Mauricio Anton is an independent paleoartist who works with the National Museum of Natural Sciences in Madrid, Spain. He, too, has shared this decision-making process when creating paleoart. Many of those details show up in his scientific papers, books, talks at conferences and on his website. But sharing that process may not always be practical, he adds. It’s time-consuming to write scientific papers, and artists are only paid to deliver a finished product. Unless it is part of their paid work, he suspects, artists may not want to spend the time detailing their methods as the Los Angeles team did.
Yet, Davis argues, “the artistic part is just as important as all the other research.” In fact, he adds, “It’s an important part of how we communicate our findings to the public and other scientists.” In this case, he argues, “Art is a part of [the] science.”
Ground sloth, meet the smartphone
To make their Ice Age animals accessible to most people, the researchers wanted their AR experience to work on smartphones. This meant the models had to be simple. If not, viewing them would use up too much data. The team chose a cartoonish look for their animals. It’s called low poly, short for low-polygon views. (Polygons are the shapes used to represent 3-dimensional details in digital representations.) This simplified the models while still keeping them scientifically accurate.

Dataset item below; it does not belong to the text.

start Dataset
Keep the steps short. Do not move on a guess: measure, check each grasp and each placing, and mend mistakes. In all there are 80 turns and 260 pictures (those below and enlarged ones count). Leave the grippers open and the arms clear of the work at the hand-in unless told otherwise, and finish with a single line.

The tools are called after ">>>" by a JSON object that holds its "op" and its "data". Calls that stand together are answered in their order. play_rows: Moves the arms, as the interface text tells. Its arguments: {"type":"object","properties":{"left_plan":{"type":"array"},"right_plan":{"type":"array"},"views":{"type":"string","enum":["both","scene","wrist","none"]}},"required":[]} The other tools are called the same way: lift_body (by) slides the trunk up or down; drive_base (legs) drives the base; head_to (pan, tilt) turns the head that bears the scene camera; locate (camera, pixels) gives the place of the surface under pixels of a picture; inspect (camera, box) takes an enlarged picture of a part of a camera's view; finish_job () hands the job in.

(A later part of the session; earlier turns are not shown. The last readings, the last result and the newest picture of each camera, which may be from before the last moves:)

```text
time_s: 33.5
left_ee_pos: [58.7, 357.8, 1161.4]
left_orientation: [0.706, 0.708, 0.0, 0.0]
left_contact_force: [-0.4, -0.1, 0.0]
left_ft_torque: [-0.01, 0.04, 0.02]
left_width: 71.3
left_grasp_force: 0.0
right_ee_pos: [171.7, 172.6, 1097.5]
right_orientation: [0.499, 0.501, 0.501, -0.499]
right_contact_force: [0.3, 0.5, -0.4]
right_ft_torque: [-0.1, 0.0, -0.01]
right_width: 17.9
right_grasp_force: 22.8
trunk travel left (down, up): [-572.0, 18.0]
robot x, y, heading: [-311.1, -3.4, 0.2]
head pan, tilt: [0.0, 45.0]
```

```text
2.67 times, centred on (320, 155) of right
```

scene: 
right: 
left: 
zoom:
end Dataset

Afterward, Davis viewed them life-sized in VR for the first time. “I jumped back when I saw the American lion,” he says. “It was so big and scary-looking, compared to me.”
To get the full virtual-reality experience, you’ll have to visit the La Brea Tar Pits. Davis and Lindsey are planning to showcase a virtual Ice Age safari there. You’ll be able to look back in time to see small groups of ancient bison or dire wolves. You can even watch a ground sloth become stuck in tar.
The team still doesn’t yet know how well such virtual displays will improve science learning, but they do know it will be fun to interact with these creatures. Using Snapchat or Instagram, you can too. See a dire wolf approach you. Hear the roar of a saber-toothed cat. Watch a ground sloth rear up in your living room. You can also check out the 3-D models on a computer.
Want more fun? These models are available to purchase and use in your own video games. And for those who prefer pen and paper, you can make your own paleoart. “If you go to a museum and see a skeleton, try to draw what you think the animal would look like in real life,” Davis says. “That’s a great way to start out with science.”